The competitive picture in drug development can change overnight. Last week's setback to Regeneron Pharmaceuticals Inc. in its drive to be first to market with a drug for amyotrophic lateral sclerosis, and the implied gains by competitors Synergen Inc. and Cephalon Inc., are only the latest example of how quickly the landscape can shift.

Companies must weigh the extent to which the competitive situation should drive their development strategies. Not surprisingly, companies insist they never take short cuts to keep ahead of or catch their rivals. They do, however, choose indications with an eye to finding unsecured niches or getting to market first, a theme that is reinforced by limited capital resources.

Not bashful

The REGN example takes competition to the limit, since both the Tarrytown, N.Y., company and SYGN are developing the same molecule, ciliary neurotrophic factor (CNTF). CEPH is developing a different growth factor, Myotrophin insulin-like growth factor-1 (IGF-1).

REGN, which moved into its pivotal trial despite equivocal data from a small 57-patient Phase II study, isn't bashful about the fact that getting to market first has been one of its goals.

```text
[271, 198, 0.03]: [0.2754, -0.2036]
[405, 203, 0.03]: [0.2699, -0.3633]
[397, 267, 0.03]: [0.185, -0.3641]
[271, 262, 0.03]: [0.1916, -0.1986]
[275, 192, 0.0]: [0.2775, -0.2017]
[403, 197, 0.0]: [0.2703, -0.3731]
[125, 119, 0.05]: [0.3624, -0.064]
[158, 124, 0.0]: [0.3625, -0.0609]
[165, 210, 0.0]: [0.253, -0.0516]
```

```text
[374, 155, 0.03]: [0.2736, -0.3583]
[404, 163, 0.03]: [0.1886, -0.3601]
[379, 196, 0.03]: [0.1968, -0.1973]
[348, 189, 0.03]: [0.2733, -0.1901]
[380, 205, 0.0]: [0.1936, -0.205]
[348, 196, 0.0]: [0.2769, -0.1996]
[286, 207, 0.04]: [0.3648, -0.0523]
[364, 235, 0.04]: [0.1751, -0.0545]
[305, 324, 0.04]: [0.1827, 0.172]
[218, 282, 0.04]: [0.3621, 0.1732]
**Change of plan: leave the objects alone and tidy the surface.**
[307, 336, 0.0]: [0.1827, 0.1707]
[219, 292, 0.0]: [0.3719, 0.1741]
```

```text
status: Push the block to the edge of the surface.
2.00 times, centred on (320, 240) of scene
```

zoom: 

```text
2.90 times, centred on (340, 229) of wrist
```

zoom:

"I want to be the first in, to create relationships with physicians, third-party payors and other practitioners - anyone involved in the decision-making process" said CFO Fredric Price. "I've always believed that creating a category establishes your relations with key decision makers, so the second one in has to play to a higher standard."

Orphan drug designation is a "critical" factor in the drive to get to market first, according to Price, especially in situations such as the SYGN rivalry. But even when companies aren't developing the same compound, orphan designation "can create a psychological and actual barrier for another company because orphan designation will allow you to cut corners on regulatory time," he said, making it easier to get on the market first.